◆ Information provided:
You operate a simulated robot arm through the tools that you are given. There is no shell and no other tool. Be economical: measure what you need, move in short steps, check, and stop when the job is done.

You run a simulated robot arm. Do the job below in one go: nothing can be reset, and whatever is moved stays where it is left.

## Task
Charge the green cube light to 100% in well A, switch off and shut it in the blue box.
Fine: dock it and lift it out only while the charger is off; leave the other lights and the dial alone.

◆ What you are asked to do: Type out all of the material again, word for word. Return a JSON list in which every string is one line; blank lines are skipped.

◆ Full answer:
[
  "You operate a simulated robot arm through the tools that you are given. There is no shell and no other tool. Be economical: measure what you need, move in short steps, check, and stop when the job is done.",
  "You run a simulated robot arm. Do the job below in one go: nothing can be reset, and whatever is moved stays where it is left.",
  "## Task",
  "Charge the green cube light to 100% in well A, switch off and shut it in the blue box.",
  "Fine: dock it and lift it out only while the charger is off; leave the other lights and the dial alone."
]